For 16 years, James Allen has been leading a regional crew of talented singers and musicians in “Columbus Sings Messiah.” For the Dec. 13 performance, 119 chorus members joined soloists Roderick George (tenor), Heather Warren (contralto), Chris O’Rear (baritone), and Elizabeth Swartz (soprano), conductor Doug Browning, Allen on organ, Sue Burkhalter on harpsichord, and an orchestra in presenting a selection of choruses and arias from Handel’s oratorio, best known for its “Hallelujah Chorus.” The setting for this event was the newer (2000) sanctuary of Columbus’ historic Annunciation Catholic Church, the oldest Catholic church in northeast Mississippi, dating to 1863.

The sanctuary is patterned after Sainte-Chapelle in Paris, specifically with respect to the decorated ceiling full of stars, though the faux marble work and non-cross shape produce a more eastern feeling, like a church such as St. Mark’s in Venice. This church “in the round” with a central altar location seats almost 600 and was full for both performances as glorious sounds resonated around the room.

For many Golden Trianglers, attending the performance has become an annual holiday tradition. As a woman seated near me remarked, “It just doesn’t feel like Christmas to me until I’ve heard the ‘Messiah.’”

Holiday parades are an almost-century old tradition in the U.S. The most famous, the Macy’s Thanksgiving Day parade with its giant cartoon figure balloons and live performances in the streets of New York City, started in 1924, trailing only Gimbel’s parade in Philadelphia (also a marketing ploy for a local department store). Then there’s the New Year’s Day Tournament of Roses Parade with its fancy floral floats in Pasadena, California. As overwhelming and preening as these parades can be, there’s something to be said for a good ol’ small-town Christmas parade.

With that in mind, I drove west on Highway 82 to attend this year’s Eupora Christmas parade.

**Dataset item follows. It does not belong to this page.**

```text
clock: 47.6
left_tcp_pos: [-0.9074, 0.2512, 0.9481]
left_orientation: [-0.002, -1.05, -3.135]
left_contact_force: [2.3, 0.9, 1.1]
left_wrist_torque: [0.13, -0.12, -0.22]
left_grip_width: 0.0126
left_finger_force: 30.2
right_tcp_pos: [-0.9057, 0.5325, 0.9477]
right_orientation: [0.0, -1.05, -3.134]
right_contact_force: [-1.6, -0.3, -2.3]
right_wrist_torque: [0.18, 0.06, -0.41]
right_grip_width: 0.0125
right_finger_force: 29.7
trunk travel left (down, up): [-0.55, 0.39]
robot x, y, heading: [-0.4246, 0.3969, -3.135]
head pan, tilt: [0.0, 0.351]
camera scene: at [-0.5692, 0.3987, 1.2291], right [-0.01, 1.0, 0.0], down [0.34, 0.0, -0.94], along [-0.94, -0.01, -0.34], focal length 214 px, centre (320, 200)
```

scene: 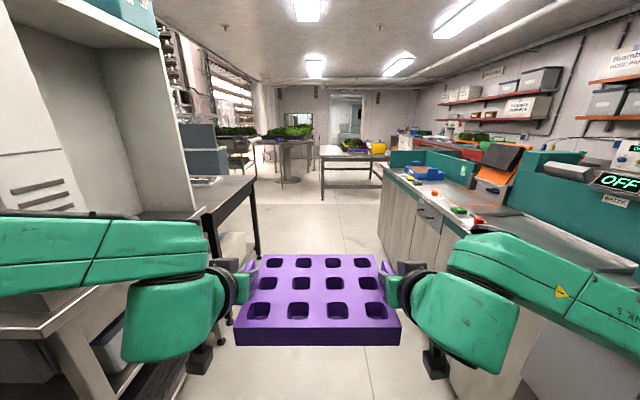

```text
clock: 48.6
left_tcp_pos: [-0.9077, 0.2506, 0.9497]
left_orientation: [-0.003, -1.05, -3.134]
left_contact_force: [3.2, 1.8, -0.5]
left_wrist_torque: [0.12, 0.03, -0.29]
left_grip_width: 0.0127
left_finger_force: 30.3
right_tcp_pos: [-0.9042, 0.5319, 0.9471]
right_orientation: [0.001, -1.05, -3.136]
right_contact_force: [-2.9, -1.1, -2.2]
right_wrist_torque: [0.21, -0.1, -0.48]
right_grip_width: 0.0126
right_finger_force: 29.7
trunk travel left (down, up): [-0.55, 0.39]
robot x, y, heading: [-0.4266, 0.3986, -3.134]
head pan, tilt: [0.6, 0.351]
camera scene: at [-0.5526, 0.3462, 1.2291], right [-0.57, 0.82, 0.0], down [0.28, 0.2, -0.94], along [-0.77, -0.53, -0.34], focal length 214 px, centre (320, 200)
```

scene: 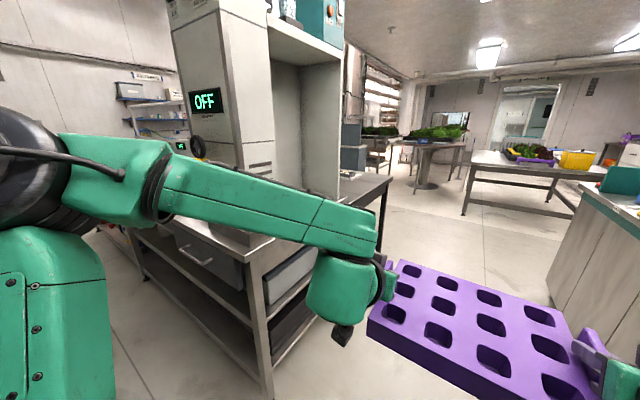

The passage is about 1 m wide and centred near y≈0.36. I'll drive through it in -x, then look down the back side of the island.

I had hoped to do a two-fer, attending both the downtown Christmas market as well as the parade, but inclement weather shifted the parade to Dec. 6.

Sponsored by the local Rotary Club, the parade’s theme was “The Christmas Star.” Like many a typical small-town parade, it featured luminaries (from the Grand Marshal, businessman Billy Hill, to various local beauty queens riding in open air cars — often Corvettes), the Pride of Eupora marching band, a Cub Scout troop (but no Boy Scouts, maybe they’ve outgrown such duties), and an assortment of local vintage automobiles, including Jack Hendricks’ 1955 Ford Fairlane and Clyde McCain’s 1941 Dodge pickup.

There was a posse of local service department vehicles, heavy on fire department stuff due to its festive red color. Santa rode atop Fire Engine 391. Red and white Santa hats abounded among marchers and attendees alike. The floats featured everyone from local businesses to civic groups to the local Mississippi State University Alumni Association chapter.

And the First Baptist children’s float, with dozens of little angels poised on a spiritual-to-secular continuum between the Bethlehem manger and a modern day Christmas tree, won first prize.